Changes in all markets can come on rapidly and may sometimes feel like a lot to take on, raining down attacks on your business. It’s often the case that great businesses get left behind because they won’t adapt – it’s not that they can’t, it’s that they won’t and don’t.
A change in the business model can take many forms of course; what you charge for, how you charge, how you go to market, how you reinvent your supply chain, how you organise assets and how you configure new value.
Technological and economical advances help to drive new business models. The question is, how is your company doing when it comes to embracing the changes?
Did you know that in addition to our peer to peer advisory group we run exclusive high impact leadership events for our members and selected guests that enables them to improve their businesses. One of our latest events with Jaynie Smith focused on improving value propositions – you’ll be surprised at the number of companies that find this difficult.
Recently, though, we have started to ask: “How would you disrupt your market?” Based on the promise that most business models are evolving and that change in the business model can be just as powerful as focusing a new customer value proposition, here’s how it works:
Ask your company these questions
- If we started again in this business what would we do?
- If we decided to compete with ourselves, how could we create disruption?
- If we focused our skills and resources on something else what would it be?
- How transferrable are our skills?
- How could we serve customers differently?
It’s once you start to try and light a fire and create a path for the management team to rethink things that change starts to become possible.
It might be that your answers and your thinking are:
- Can we change what we charge customers for?
- Could we make a change to our terms and conditions?
- Should we change our distribution channels?
- We could re-invent customer service!
- Could we reinvent ways for customers to do business with us?
- We can also do things differently in the way we organise the supply chain or the back office of the company.
- Can we license our technology?
- Can we benefit from outsourcing?
- Does it make sense to form joint ventures?
- What new materials and technologies could disrupt our products and businesses?
Agile thinking, deconstructing, reorganising, reframing and reinventing are the strategic weapons of growth. It’s not the 1960s or the 1980s. It’s 2015. Companies no longer boast they have been in business 35 years, they boast they’ve been in business 3 years, growing at 200% per year – and we all want a piece of that action.
By doing business differently you can enable growth
Your value proposition defines why customers should do business with you and your business model defines how you do business.
Gary Hamel, in his book ‘Leading the Revolution’ suggested sending an email to all employees saying: “The washed-salad market is worth $1.4Bn. If they can do this with vegetables, what the hell is our excuse!”
You see, refining or redrawing your business model for growth isn’t about waiting for change, it’s about leading, rethinking and reframing the landsacpe. Working cultures and operating practice are changing. Communication is tearing down borders internationally and within markets.
Changing your unit of business
Does what you charge customers for reflect and align with the value created for your customers? Sometimes they are misaligned which can cause perceptual conflict with the customer and the value proposition and can drive customers to seek alternatives.

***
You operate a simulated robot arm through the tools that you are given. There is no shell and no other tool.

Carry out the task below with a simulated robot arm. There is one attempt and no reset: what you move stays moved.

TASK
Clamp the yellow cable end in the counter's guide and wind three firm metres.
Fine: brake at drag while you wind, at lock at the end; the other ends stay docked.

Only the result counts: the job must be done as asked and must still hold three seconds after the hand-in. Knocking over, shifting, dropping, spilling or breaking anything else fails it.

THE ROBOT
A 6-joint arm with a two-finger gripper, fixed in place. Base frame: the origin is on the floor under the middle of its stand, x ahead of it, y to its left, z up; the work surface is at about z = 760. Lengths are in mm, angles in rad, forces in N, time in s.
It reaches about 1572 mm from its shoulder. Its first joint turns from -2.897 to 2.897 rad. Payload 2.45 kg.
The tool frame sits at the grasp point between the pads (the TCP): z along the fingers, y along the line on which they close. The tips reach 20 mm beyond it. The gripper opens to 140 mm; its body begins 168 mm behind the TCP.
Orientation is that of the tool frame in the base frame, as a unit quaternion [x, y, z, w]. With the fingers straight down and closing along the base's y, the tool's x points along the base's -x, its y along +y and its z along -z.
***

For example. Say you run a golf club and have been buying golf carts outright as a capital expenditure for the last 5 years. But you know that you only make money when the cart is hired out. So when two sales people turn up from competing golf cart companies and the first offers you lease purchase, you get interested. However, when the second sales person turns up and says: ‘Our business model is that you only pay for the hours of use of the carts and so typically golf course owners achieve a 30% margin on every hire.’ Now you’re not thinking about spending and investing, you’re thinking about how many hours you can hire out because every hour makes you money.
That’s a change in the business model.